(Reading passage)
# # # # #

Sem a dupla, a Bélgica foi presa fácil para a Polônia, que venceu por 3 a 0 com três gols de Boniek, que fez a festa na meta do goleiro Custers. No jogo seguinte, nova derrota, dessa vez para a URSS, por 1 a 0, resultado que eliminou os belgas da Copa. O gosto amargo da eliminação foi sentido muito pelo fato de o time sofrer com duas ausências fundamentais justo na reta final do torneio. Com Pfaff, Boniek não teria feito os gols que fez. E com Gerets, a URSS não teria a liberdade que teve pelas pontas. Mas não havia tempo para lamentar. Era preciso trabalhar e pensar nos próximos desafios.

 

Hora de mudanças

O "Príncipe" Scifo: craque deu mais velocidade e talento ao setor ofensivo do time.
O “Príncipe” Scifo: craque deu mais velocidade e talento ao setor ofensivo do time.

 

Entre 1982 e 1983, a Bélgica disputou mais uma vez as Eliminatórias para uma Eurocopa, dessa vez a de 1984, na França, e se classificou em primeiro lugar, à frente de Suíça, Alemanha Oriental e Escócia, com quatro vitórias, um empate, uma derrota, melhor ataque (12 gols marcados) e grandes exibições da dupla Vanderbergh e Van der Elst. Na Euro, porém, o time não se encontrou e caiu ainda na primeira fase, com direito a uma goleada de 5 a 0 sofrida diante da França, que seria a campeã com uma atuação simplesmente mágica de Platini. A queda precoce levantou dúvidas sobre a continuidade daquela geração e uma reformulação foi sugerida por muitos para que a Bélgica recomeçasse os trabalhos visando a Copa do Mundo de 1986, no México. Mas a Associação belga manteve Guy This no cargo, que decidiu dar mais chances ao talentoso meia Enzo Scifo, craque do Anderlecht de apenas 18 anos que mostrava enorme controle de bola e muita técnica. Com ele em campo, a Bélgica se rejuvenesceu e foi com mais confiança para a disputa das Eliminatórias da Copa.

O heroico gol de Grün, contra a Holanda, que colocou a Bélgica na Copa de 1986.
O heroico gol de Grün, contra a Holanda, que colocou a Bélgica na Copa de 1986.

 

Na estreia, o time vermelho bateu a Albânia por 3 a 1, em casa, empatou sem gols com a Grécia, fora, e perdeu por 2 a 0 para a Albânia, fora. Na sequência, vitórias por 2 a 0 sobre Grécia e Polônia, ambas em casa, e empate sem gols com a Polônia, fora, resultado que obrigou os belgas a disputar a repescagem contra os rivais holandeses, que já contavam com algumas estrelas que fariam da Holanda campeã da Europa em 1988, tais como Van Breukelen, Rijkaard, Van Tiggelen, Gullit e Van Basten. Na ida, em Bruxelas, Vercauteren fez o gol da vitória belga por 1 a 0, resultado que dava a vantagem do empate aos vermelhos para o duelo da volta, em Roterdã.

# # # # #

(Collected data)
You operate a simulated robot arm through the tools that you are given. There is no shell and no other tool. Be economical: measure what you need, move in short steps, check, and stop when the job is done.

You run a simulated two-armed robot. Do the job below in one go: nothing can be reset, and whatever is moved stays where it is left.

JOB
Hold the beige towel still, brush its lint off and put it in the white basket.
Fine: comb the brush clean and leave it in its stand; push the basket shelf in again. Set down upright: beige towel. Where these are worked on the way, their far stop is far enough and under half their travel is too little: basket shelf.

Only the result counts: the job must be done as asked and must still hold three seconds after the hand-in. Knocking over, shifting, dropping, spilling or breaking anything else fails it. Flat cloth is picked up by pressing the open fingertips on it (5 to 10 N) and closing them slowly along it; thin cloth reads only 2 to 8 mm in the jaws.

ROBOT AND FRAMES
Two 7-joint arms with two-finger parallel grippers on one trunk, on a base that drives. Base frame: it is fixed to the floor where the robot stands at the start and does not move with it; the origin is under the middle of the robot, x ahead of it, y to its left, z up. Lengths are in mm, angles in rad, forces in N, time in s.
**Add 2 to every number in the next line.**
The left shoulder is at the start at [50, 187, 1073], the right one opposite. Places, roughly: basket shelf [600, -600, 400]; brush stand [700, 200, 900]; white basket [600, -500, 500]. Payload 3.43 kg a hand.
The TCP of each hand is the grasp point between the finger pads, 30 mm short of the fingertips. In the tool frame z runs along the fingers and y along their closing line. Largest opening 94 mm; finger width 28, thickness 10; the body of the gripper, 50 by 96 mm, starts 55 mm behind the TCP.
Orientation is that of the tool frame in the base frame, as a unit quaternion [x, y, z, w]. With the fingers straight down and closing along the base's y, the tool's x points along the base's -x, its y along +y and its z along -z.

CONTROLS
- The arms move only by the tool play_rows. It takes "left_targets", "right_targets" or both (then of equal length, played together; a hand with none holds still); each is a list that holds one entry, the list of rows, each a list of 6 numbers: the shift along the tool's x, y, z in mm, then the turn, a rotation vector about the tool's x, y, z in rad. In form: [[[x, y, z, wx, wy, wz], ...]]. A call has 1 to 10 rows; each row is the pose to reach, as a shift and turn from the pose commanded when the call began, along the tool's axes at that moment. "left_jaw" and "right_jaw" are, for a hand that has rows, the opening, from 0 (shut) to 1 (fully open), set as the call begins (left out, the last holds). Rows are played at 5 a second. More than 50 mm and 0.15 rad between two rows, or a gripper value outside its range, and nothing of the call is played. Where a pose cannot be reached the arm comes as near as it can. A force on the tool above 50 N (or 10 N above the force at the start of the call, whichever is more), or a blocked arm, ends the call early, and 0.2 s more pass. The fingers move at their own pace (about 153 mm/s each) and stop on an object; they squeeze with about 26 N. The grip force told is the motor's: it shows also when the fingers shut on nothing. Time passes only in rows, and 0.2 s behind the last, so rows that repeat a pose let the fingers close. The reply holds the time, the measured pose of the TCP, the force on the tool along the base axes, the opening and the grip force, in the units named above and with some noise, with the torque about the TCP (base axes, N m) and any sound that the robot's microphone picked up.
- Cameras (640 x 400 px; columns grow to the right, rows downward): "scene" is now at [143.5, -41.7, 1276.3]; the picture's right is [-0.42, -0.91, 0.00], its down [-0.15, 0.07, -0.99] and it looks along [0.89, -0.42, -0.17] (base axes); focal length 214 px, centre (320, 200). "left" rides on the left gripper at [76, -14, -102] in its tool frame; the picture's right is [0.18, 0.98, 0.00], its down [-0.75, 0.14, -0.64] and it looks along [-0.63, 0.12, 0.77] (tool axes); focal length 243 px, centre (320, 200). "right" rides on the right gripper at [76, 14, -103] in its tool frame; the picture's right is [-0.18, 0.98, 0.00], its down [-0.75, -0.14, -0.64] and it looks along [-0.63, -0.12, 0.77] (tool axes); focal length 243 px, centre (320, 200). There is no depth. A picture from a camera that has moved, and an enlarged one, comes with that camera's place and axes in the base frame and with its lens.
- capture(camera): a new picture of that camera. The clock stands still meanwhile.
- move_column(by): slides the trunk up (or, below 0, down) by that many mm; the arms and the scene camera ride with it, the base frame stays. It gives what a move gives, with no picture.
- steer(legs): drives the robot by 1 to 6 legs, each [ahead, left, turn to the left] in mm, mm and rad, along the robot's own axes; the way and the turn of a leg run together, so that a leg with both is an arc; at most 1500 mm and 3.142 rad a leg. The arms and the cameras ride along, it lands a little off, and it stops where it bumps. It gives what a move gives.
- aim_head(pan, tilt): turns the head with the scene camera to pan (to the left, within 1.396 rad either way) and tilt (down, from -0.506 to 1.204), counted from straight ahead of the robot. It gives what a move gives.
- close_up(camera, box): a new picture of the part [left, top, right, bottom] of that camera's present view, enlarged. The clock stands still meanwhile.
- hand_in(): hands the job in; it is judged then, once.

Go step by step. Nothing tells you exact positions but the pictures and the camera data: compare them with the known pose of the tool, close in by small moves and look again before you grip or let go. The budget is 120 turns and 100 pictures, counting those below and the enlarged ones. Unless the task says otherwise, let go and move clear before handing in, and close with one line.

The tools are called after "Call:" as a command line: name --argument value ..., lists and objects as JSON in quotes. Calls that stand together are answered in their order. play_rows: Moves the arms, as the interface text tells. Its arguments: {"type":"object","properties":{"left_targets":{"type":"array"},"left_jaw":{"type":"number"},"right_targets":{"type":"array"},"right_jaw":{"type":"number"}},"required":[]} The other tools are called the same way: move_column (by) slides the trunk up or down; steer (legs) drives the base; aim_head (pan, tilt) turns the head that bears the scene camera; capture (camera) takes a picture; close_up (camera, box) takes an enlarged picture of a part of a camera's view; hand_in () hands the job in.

# # # # #

(Work instructions)
1. What does the reading passage say from "Na estreia, o" through "volta, em Roterdã."? Give the exact wording.
2. Reproduce the lines exactly, from the line that contains "ROBOT AND FRAMES" through the line that contains "the next line.**", and nothing more.

(Answer list)
1.
Na estreia, o time vermelho bateu a Albânia por 3 a 1, em casa, empatou sem gols com a Grécia, fora, e perdeu por 2 a 0 para a Albânia, fora. Na sequência, vitórias por 2 a 0 sobre Grécia e Polônia, ambas em casa, e empate sem gols com a Polônia, fora, resultado que obrigou os belgas a disputar a repescagem contra os rivais holandeses, que já contavam com algumas estrelas que fariam da Holanda campeã da Europa em 1988, tais como Van Breukelen, Rijkaard, Van Tiggelen, Gullit e Van Basten. Na ida, em Bruxelas, Vercauteren fez o gol da vitória belga por 1 a 0, resultado que dava a vantagem do empate aos vermelhos para o duelo da volta, em Roterdã.

2.
ROBOT AND FRAMES
Two 7-joint arms with two-finger parallel grippers on one trunk, on a base that drives. Base frame: it is fixed to the floor where the robot stands at the start and does not move with it; the origin is under the middle of the robot, x ahead of it, y to its left, z up. Lengths are in mm, angles in rad, forces in N, time in s.
**Add 2 to every number in the next line.**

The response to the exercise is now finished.